About 30 Chi Omega members ousted following conflict with national headquarters

Media Credit: Hatchet File Photo

About 30 members of Chi Omega, including roughly 10 who live in Strong Hall, were terminated from the sorority Monday.

Updated: Sept. 17, 2018 at 11:52 p.m.

Dozens of women were kicked out of Chi Omega this week after the organization’s national chapter conducted a review of each member’s status, former members of the sorority said.

In interviews, four former members – who spoke on condition of anonymity for fear of retribution from Chi Omega’s national headquarters – said nationals cracked down on the GW chapter after students hosted an unauthorized mixer with a fraternity in April. They said representatives from the national organization terminated about 30 students’ memberships – including roughly 10 who live in the sorority’s housing in Strong Hall and will now have to relocate.

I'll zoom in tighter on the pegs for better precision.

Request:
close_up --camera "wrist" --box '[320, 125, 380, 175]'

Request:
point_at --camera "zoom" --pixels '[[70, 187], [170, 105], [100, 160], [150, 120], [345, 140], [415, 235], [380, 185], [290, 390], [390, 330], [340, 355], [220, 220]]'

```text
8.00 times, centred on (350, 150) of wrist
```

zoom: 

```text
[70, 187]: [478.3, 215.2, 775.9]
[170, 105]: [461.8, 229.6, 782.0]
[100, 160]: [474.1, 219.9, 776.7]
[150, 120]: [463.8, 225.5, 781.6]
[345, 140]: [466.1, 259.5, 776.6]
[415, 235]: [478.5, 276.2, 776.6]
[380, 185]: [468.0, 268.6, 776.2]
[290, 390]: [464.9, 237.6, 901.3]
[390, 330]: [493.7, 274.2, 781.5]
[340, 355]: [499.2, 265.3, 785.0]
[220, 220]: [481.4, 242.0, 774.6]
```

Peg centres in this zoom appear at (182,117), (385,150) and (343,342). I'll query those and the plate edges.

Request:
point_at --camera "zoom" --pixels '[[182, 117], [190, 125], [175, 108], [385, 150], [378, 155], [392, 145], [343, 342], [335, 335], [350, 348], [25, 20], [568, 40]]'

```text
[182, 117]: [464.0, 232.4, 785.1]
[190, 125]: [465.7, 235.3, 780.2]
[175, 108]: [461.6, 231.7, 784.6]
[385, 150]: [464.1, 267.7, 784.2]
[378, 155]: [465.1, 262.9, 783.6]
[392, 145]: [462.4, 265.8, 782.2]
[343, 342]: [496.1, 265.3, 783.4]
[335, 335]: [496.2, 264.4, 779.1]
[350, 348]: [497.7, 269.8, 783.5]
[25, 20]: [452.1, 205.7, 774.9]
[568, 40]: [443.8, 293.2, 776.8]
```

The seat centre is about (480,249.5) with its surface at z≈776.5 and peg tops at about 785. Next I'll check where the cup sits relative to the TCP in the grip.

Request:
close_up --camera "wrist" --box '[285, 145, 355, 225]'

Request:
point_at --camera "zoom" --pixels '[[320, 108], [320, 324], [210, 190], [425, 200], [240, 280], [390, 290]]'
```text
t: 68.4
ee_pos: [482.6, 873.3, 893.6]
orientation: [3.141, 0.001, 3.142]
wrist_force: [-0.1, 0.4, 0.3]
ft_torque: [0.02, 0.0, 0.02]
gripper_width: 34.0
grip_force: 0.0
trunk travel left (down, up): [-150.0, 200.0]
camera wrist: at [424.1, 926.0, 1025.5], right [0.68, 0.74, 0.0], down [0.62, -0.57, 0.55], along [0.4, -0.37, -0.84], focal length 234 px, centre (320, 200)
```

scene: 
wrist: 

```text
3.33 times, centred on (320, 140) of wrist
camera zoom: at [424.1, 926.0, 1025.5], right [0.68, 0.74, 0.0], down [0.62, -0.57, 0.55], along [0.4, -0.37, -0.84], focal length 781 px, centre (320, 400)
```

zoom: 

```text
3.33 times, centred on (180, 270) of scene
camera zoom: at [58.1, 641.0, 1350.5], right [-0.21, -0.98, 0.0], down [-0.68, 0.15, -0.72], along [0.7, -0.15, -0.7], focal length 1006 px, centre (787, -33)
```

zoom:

“I don’t really want to be part of an organization that can be so vindictive, that could put its members through so much turmoil, through so much instability,” one of the former members, whose membership was terminated Monday, said.

All four former members said the chapter has been at odds with the national headquarters throughout the last academic year, starting August 2017 when the chapter released a statement condemning a white supremacist rally in Charlottesville, Va., against orders from the national headquarters. The national organization had released its own statement, which members of GW’s chapter thought wasn’t strong enough and didn’t condemn white supremacy, the members said.

“We just couldn’t stand for that so we released our own, and since then I would say we probably had a target on our backs,” a former member, who was kicked out of the sorority Monday, said.

After the group released the statement, representatives of the national chapter became increasingly distrustful and targeted GW’s chapter for an unauthorized mixer later in the year – something they don’t typically do for other chapters, the members said.

The former member whose membership was terminated Monday said she lives in Strong Hall but is no longer eligible to live in the building and has been “left in the dark” about her living situation. She said she has been asked to leave but doesn’t know when she will have to move out or where she will go.

She added that the executive committee is not allowed to discuss the students who were removed under threat of being removed from the chapter themselves.

Flannery Lawrence, the president of Chi Omega, declined to comment, deferring to national headquarters.

Whitney Plumpton, the director of marketing and public relations at the sorority’s national headquarters, declined to comment or provide any information about the membership revocation.

University spokeswoman Maralee Csellar said each woman’s membership status in a sorority is determined by the organization’s national chapter. She said Chi Omega headquarters notified the University that they are communicating directly with members of GW’s chapter to discuss membership statuses with each student.

She said GW does not comment on specific investigations and declined to say whether Chi Omega members broke the student code of conduct. She said charges against student organizations are listed on the University’s website on a document that is updated at the end of each semester when there is a violation to report. The document was last updated in fall 2017.

Csellar added that students living in Greek properties must remain in good standing with their organization.

“When a student is no longer eligible to live in a Greek property, the University will work with each student individually to find an alternative room assignment to move into,” Csellar said in an email. “Additionally, the University will work with the organization and their leadership on strategies for meeting their occupancy requirements.”

Former members said during some students’ membership reviews, officials from national headquarters questioned students with pictures detailing possible conduct violations from their social media pages, including photos where members were visibly drinking alcohol or holding red Solo cups. They said some members were also presented with screenshots of texts describing the unauthorized mixer.

They said the chapter was temporarily suspended in the spring after the mixer, but officials didn’t start individually reviewing all membership statuses until this week.

“I have been notified today of allegations of inappropriate behavior by members of your chapter, which includes human dignity violations, plans to violate Chi Omega’s rituals and rule enforcement issues,” Shelley Potter, the national president of Chi Omega, wrote in an April 29 letter to the chapter, which was obtained by The Hatchet.

One former member said in her review meeting, she was pressed “intensely” by a representative from the national headquarters but declined to give specifics of the meeting, saying the information could reveal her identity.

“I felt attacked and belittled,” she said. “The questions were loaded.”

Another former member said the membership revocations could affect the on-campus reputation of GW’s Chi Omega chapter and decrease its “social influence.” She said that on top of the former members who were removed, there are more who have said they will disaffiliate or who have already disaffiliated.

“You couldn’t catch me in letters on campus,” she said.

But the former member who lives in Strong Hall said she hopes the reputation of the sorority will not be ruined because the members were not the problem – only the national headquarters.

“The reason I’m speaking about this is not because I hate it – it’s because I love it,” she said. “We are able to let the rest of this campus know that we are a great organization.”

This post was updated to reflect the following correction:
The Hatchet incorrectly reported that the student conduct violations document was last updated in spring 2016. It was last updated in fall 2017. We regret this error.